Reproduce the full listing that appears beneath this instruction exactly.
::::::::
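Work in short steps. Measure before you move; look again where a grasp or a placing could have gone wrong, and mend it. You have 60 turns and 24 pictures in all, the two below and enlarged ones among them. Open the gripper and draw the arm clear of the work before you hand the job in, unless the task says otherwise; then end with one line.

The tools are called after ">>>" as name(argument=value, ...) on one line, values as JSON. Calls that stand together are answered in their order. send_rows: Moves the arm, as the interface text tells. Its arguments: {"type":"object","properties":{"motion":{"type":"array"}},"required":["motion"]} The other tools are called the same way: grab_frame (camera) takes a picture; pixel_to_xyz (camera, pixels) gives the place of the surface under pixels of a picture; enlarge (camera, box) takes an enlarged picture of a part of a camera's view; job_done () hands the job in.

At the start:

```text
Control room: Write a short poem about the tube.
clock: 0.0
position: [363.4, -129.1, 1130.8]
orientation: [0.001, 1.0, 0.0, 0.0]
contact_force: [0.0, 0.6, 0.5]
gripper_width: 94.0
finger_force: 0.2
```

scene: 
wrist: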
::::::::
_RESPONSE TO THE TASK_:
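Work in short steps. Measure before you move; look again where a grasp or a placing could have gone wrong, and mend it. You have 60 turns and 24 pictures in all, the two below and enlarged ones among them. Open the gripper and draw the arm clear of the work before you hand the job in, unless the task says otherwise; then end with one line.

The tools are called after ">>>" as name(argument=value, ...) on one line, values as JSON. Calls that stand together are answered in their order. send_rows: Moves the arm, as the interface text tells. Its arguments: {"type":"object","properties":{"motion":{"type":"array"}},"required":["motion"]} The other tools are called the same way: grab_frame (camera) takes a picture; pixel_to_xyz (camera, pixels) gives the place of the surface under pixels of a picture; enlarge (camera, box) takes an enlarged picture of a part of a camera's view; job_done () hands the job in.

At the start:

```text
Control room: Write a short poem about the tube.
clock: 0.0
position: [363.4, -129.1, 1130.8]
orientation: [0.001, 1.0, 0.0, 0.0]
contact_force: [0.0, 0.6, 0.5]
gripper_width: 94.0
finger_force: 0.2
```

scene: 
wrist: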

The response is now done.